Exercise instructions: Restate each of the lines below word for word and drop every picture.
..............................
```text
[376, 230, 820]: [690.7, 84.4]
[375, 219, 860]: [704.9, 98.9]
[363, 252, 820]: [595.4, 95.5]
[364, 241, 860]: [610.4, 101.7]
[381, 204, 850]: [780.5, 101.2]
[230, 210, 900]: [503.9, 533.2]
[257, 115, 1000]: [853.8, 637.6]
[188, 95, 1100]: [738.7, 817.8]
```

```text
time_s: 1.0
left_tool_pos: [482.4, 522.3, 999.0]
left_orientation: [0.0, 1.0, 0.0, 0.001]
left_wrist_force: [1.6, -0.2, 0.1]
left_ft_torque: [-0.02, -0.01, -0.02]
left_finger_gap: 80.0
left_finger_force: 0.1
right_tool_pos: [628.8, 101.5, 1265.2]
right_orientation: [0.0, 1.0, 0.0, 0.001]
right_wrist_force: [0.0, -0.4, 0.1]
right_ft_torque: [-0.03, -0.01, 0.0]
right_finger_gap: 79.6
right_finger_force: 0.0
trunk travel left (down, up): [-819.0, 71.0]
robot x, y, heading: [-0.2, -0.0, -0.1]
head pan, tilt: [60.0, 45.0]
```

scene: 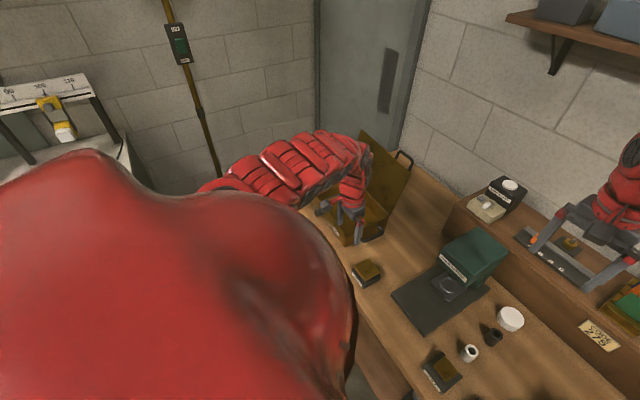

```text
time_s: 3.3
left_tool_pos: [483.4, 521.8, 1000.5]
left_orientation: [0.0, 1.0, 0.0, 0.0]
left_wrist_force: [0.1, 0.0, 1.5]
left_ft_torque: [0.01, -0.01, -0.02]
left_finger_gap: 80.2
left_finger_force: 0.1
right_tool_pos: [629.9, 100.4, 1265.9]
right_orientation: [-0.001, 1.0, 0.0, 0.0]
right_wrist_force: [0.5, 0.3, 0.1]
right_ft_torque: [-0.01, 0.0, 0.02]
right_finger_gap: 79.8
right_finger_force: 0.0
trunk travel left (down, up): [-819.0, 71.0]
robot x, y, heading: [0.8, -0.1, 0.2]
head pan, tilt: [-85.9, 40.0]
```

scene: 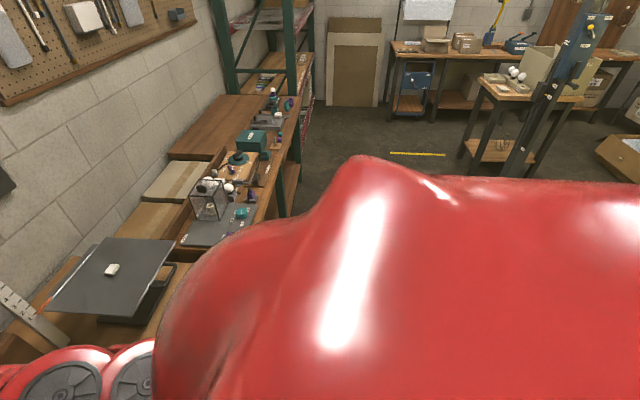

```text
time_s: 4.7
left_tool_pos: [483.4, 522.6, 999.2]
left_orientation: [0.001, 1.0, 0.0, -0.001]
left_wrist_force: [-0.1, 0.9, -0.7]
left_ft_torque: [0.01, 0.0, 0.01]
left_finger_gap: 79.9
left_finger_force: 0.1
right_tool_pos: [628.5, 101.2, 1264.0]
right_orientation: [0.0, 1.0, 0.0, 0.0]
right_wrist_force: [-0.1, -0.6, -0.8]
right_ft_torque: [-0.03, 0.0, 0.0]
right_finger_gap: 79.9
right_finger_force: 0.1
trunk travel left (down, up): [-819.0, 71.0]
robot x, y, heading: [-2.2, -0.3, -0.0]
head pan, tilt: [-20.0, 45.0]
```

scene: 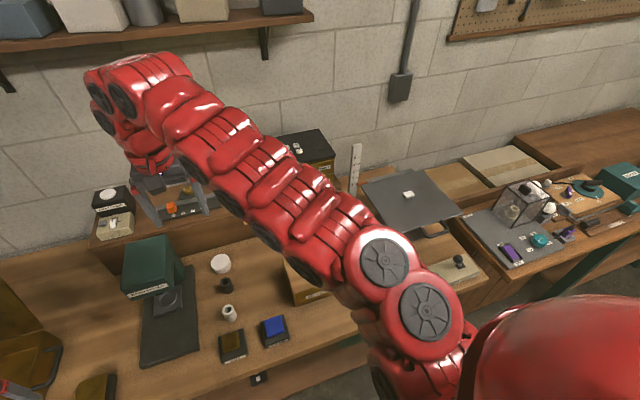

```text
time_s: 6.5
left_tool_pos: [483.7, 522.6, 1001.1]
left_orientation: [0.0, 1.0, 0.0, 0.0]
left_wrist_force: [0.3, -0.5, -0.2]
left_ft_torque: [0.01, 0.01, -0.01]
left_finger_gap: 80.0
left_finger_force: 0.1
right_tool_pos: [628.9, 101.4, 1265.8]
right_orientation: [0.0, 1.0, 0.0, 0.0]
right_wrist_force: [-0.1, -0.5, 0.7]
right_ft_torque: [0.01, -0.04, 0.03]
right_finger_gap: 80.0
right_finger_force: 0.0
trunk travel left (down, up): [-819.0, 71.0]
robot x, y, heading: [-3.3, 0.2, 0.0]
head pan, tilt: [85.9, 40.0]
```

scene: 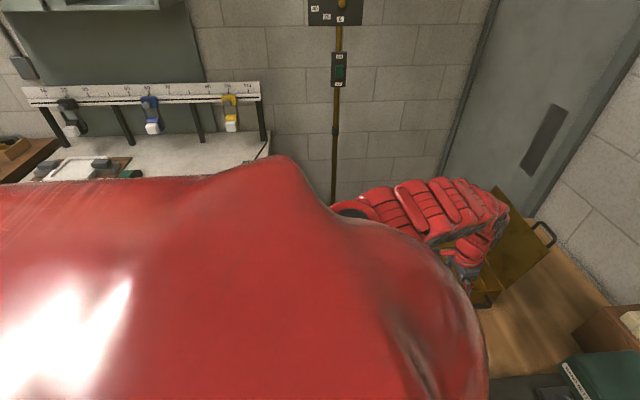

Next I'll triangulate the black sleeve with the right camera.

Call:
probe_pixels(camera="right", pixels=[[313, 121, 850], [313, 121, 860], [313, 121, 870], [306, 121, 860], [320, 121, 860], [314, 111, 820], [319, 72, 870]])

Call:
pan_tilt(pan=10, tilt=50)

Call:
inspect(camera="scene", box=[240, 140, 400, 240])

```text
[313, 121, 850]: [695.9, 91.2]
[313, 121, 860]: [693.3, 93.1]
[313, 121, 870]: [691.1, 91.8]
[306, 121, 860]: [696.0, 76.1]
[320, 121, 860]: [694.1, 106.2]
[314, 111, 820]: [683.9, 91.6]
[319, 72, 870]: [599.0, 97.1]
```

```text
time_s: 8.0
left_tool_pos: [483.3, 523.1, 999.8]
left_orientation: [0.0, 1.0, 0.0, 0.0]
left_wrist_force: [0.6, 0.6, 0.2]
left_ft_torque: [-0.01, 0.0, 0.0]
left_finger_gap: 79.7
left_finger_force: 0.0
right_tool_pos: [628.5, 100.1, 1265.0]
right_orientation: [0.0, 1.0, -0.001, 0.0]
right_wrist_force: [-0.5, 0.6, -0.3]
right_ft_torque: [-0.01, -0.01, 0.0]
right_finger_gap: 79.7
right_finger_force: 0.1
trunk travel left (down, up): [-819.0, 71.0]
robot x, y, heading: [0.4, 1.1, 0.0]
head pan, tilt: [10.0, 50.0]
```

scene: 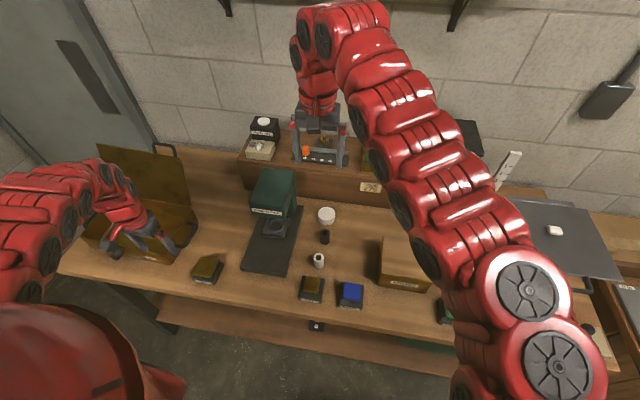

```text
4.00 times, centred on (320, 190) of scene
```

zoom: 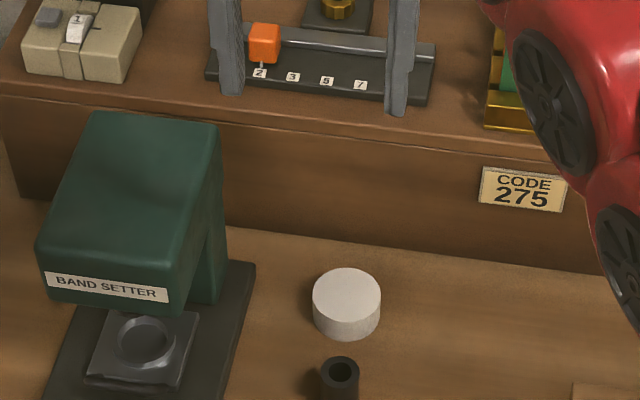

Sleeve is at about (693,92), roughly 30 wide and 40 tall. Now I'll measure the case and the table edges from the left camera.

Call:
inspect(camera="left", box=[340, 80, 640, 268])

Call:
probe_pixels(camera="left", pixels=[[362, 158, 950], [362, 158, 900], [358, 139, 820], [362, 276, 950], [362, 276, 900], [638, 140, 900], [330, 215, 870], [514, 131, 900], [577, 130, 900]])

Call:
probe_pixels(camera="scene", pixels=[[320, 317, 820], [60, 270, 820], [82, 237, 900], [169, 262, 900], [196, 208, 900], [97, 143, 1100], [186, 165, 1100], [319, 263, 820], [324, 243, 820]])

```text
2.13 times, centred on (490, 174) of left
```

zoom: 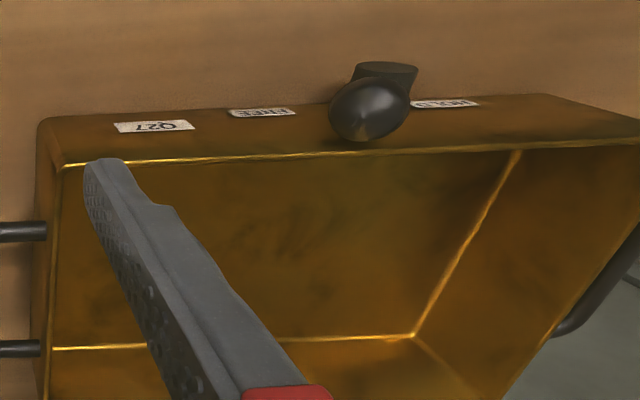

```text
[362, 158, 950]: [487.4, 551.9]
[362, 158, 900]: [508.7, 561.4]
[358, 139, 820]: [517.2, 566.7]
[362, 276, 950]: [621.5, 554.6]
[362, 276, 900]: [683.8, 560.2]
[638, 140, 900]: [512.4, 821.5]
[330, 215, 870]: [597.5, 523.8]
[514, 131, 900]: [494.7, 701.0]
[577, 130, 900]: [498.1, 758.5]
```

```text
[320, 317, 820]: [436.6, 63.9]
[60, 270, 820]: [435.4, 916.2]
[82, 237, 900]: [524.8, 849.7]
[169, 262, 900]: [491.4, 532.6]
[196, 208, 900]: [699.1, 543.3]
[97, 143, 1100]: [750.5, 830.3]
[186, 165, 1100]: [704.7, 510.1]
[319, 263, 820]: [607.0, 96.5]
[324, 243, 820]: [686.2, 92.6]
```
..............................
Answer to this task:
```text
[376, 230, 820]: [690.7, 84.4]
[375, 219, 860]: [704.9, 98.9]
[363, 252, 820]: [595.4, 95.5]
[364, 241, 860]: [610.4, 101.7]
[381, 204, 850]: [780.5, 101.2]
[230, 210, 900]: [503.9, 533.2]
[257, 115, 1000]: [853.8, 637.6]
[188, 95, 1100]: [738.7, 817.8]
```

```text
time_s: 1.0
left_tool_pos: [482.4, 522.3, 999.0]
left_orientation: [0.0, 1.0, 0.0, 0.001]
left_wrist_force: [1.6, -0.2, 0.1]
left_ft_torque: [-0.02, -0.01, -0.02]
left_finger_gap: 80.0
left_finger_force: 0.1
right_tool_pos: [628.8, 101.5, 1265.2]
right_orientation: [0.0, 1.0, 0.0, 0.001]
right_wrist_force: [0.0, -0.4, 0.1]
right_ft_torque: [-0.03, -0.01, 0.0]
right_finger_gap: 79.6
right_finger_force: 0.0
trunk travel left (down, up): [-819.0, 71.0]
robot x, y, heading: [-0.2, -0.0, -0.1]
head pan, tilt: [60.0, 45.0]
```

scene: 

```text
time_s: 3.3
left_tool_pos: [483.4, 521.8, 1000.5]
left_orientation: [0.0, 1.0, 0.0, 0.0]
left_wrist_force: [0.1, 0.0, 1.5]
left_ft_torque: [0.01, -0.01, -0.02]
left_finger_gap: 80.2
left_finger_force: 0.1
right_tool_pos: [629.9, 100.4, 1265.9]
right_orientation: [-0.001, 1.0, 0.0, 0.0]
right_wrist_force: [0.5, 0.3, 0.1]
right_ft_torque: [-0.01, 0.0, 0.02]
right_finger_gap: 79.8
right_finger_force: 0.0
trunk travel left (down, up): [-819.0, 71.0]
robot x, y, heading: [0.8, -0.1, 0.2]
head pan, tilt: [-85.9, 40.0]
```

scene: 

```text
time_s: 4.7
left_tool_pos: [483.4, 522.6, 999.2]
left_orientation: [0.001, 1.0, 0.0, -0.001]
left_wrist_force: [-0.1, 0.9, -0.7]
left_ft_torque: [0.01, 0.0, 0.01]
left_finger_gap: 79.9
left_finger_force: 0.1
right_tool_pos: [628.5, 101.2, 1264.0]
right_orientation: [0.0, 1.0, 0.0, 0.0]
right_wrist_force: [-0.1, -0.6, -0.8]
right_ft_torque: [-0.03, 0.0, 0.0]
right_finger_gap: 79.9
right_finger_force: 0.1
trunk travel left (down, up): [-819.0, 71.0]
robot x, y, heading: [-2.2, -0.3, -0.0]
head pan, tilt: [-20.0, 45.0]
```

scene: 

```text
time_s: 6.5
left_tool_pos: [483.7, 522.6, 1001.1]
left_orientation: [0.0, 1.0, 0.0, 0.0]
left_wrist_force: [0.3, -0.5, -0.2]
left_ft_torque: [0.01, 0.01, -0.01]
left_finger_gap: 80.0
left_finger_force: 0.1
right_tool_pos: [628.9, 101.4, 1265.8]
right_orientation: [0.0, 1.0, 0.0, 0.0]
right_wrist_force: [-0.1, -0.5, 0.7]
right_ft_torque: [0.01, -0.04, 0.03]
right_finger_gap: 80.0
right_finger_force: 0.0
trunk travel left (down, up): [-819.0, 71.0]
robot x, y, heading: [-3.3, 0.2, 0.0]
head pan, tilt: [85.9, 40.0]
```

scene: 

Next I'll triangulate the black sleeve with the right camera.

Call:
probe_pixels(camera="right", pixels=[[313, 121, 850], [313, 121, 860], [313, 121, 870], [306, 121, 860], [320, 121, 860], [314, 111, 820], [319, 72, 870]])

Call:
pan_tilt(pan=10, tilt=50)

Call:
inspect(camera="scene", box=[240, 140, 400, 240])

```text
[313, 121, 850]: [695.9, 91.2]
[313, 121, 860]: [693.3, 93.1]
[313, 121, 870]: [691.1, 91.8]
[306, 121, 860]: [696.0, 76.1]
[320, 121, 860]: [694.1, 106.2]
[314, 111, 820]: [683.9, 91.6]
[319, 72, 870]: [599.0, 97.1]
```

```text
time_s: 8.0
left_tool_pos: [483.3, 523.1, 999.8]
left_orientation: [0.0, 1.0, 0.0, 0.0]
left_wrist_force: [0.6, 0.6, 0.2]
left_ft_torque: [-0.01, 0.0, 0.0]
left_finger_gap: 79.7
left_finger_force: 0.0
right_tool_pos: [628.5, 100.1, 1265.0]
right_orientation: [0.0, 1.0, -0.001, 0.0]
right_wrist_force: [-0.5, 0.6, -0.3]
right_ft_torque: [-0.01, -0.01, 0.0]
right_finger_gap: 79.7
right_finger_force: 0.1
trunk travel left (down, up): [-819.0, 71.0]
robot x, y, heading: [0.4, 1.1, 0.0]
head pan, tilt: [10.0, 50.0]
```

scene: 

```text
4.00 times, centred on (320, 190) of scene
```

zoom: 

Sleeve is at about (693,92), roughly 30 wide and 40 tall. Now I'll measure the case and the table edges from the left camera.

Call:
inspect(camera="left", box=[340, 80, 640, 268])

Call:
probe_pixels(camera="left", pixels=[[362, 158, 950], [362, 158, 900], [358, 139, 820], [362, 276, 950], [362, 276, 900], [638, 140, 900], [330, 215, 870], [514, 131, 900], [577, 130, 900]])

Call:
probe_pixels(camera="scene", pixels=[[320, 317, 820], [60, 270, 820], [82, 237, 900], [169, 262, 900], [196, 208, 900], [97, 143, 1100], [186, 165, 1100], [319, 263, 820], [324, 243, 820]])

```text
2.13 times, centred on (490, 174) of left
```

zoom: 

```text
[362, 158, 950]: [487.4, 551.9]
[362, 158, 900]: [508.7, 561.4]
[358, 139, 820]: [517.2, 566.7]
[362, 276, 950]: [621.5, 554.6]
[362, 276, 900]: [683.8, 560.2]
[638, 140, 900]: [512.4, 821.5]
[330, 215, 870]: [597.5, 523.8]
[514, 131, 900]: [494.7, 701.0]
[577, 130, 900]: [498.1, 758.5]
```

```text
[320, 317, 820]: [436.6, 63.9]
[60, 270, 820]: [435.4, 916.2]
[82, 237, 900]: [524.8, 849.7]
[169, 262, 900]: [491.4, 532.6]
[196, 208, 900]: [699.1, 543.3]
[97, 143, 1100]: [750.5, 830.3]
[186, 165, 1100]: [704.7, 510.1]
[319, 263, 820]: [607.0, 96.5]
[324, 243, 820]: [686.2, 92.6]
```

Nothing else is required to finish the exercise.